WHAT THE TASK REQUIRES →
Please write the document text out a second time.
— start DOCUMENT TEXT —
François Ozon est un cinéaste effervescent. Moins d’un an après la sortie de Frantz, film à la beauté classique, il s’empresse de rebattre les cartes en proposant une nouvelle composition aux ambitions modernes et iconoclastes, L’amant double. L’ouverture du film donne le ton avec une séance coiffure aux allures de shooting photo qui permettra de situer le propos. On découvre dans ce préambule d’apparence minimaliste une jeune femme visiblement fragile et inoffensive assise dans un espace où la temporalité est suspendue, un portrait formellement plat qui trouve une résonance immédiate avec le précédent film du tandem François Ozon – Marina Vacth. Il s’agira ici de s’affranchir du personnage opaque de Jeune et jolie pour tendre vers un portrait de femme aussi mystérieuse que diabolique. Elle attend donc, d’être apprêtée, rappelons ici le passé de mannequinat de Marina Vacth, métamorphosée pour le rôle, prête à incarner le personnage pour finalement jeter son dévolu sur la caméra, donc le spectateur, dans un regard noir qui n’est pas sans rappeler celui de l’omnisciente Alice Harford dans Eyes wide shut.
— end DOCUMENT TEXT —
— start DATASET EXTRACT —
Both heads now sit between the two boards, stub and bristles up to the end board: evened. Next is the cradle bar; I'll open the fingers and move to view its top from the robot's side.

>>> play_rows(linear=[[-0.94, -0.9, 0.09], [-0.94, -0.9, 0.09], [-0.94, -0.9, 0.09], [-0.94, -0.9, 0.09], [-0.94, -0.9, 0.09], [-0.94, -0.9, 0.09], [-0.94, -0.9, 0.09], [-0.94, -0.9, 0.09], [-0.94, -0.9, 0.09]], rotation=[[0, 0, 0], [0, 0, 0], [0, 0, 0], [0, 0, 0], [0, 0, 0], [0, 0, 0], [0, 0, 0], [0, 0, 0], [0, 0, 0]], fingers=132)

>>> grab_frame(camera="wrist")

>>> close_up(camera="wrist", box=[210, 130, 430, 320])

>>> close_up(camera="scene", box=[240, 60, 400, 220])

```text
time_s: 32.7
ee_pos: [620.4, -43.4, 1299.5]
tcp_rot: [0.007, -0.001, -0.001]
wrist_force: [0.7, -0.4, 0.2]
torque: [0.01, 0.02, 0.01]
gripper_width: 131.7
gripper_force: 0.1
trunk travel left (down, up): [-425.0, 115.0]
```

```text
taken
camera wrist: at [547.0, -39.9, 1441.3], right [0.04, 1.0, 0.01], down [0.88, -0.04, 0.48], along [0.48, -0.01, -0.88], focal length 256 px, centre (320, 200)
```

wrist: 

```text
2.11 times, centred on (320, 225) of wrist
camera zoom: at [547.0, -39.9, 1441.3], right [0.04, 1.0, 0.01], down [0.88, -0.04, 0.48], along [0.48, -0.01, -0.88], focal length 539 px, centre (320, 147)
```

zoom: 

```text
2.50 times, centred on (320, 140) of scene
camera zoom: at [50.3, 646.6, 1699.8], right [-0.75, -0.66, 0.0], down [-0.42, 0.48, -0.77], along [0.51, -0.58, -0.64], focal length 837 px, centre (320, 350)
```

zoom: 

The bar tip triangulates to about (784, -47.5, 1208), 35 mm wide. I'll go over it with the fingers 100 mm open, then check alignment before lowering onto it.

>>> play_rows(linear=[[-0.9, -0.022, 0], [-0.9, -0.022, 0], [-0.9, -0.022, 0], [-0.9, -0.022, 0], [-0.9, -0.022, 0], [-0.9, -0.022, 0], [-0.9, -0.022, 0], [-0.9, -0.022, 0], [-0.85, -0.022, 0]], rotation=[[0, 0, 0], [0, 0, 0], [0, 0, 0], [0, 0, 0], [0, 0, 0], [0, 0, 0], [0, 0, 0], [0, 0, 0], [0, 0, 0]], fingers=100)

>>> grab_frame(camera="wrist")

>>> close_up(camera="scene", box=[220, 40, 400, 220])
— end DATASET EXTRACT —
THE RESPONSE →
François Ozon est un cinéaste effervescent. Moins d’un an après la sortie de Frantz, film à la beauté classique, il s’empresse de rebattre les cartes en proposant une nouvelle composition aux ambitions modernes et iconoclastes, L’amant double. L’ouverture du film donne le ton avec une séance coiffure aux allures de shooting photo qui permettra de situer le propos. On découvre dans ce préambule d’apparence minimaliste une jeune femme visiblement fragile et inoffensive assise dans un espace où la temporalité est suspendue, un portrait formellement plat qui trouve une résonance immédiate avec le précédent film du tandem François Ozon – Marina Vacth. Il s’agira ici de s’affranchir du personnage opaque de Jeune et jolie pour tendre vers un portrait de femme aussi mystérieuse que diabolique. Elle attend donc, d’être apprêtée, rappelons ici le passé de mannequinat de Marina Vacth, métamorphosée pour le rôle, prête à incarner le personnage pour finalement jeter son dévolu sur la caméra, donc le spectateur, dans un regard noir qui n’est pas sans rappeler celui de l’omnisciente Alice Harford dans Eyes wide shut.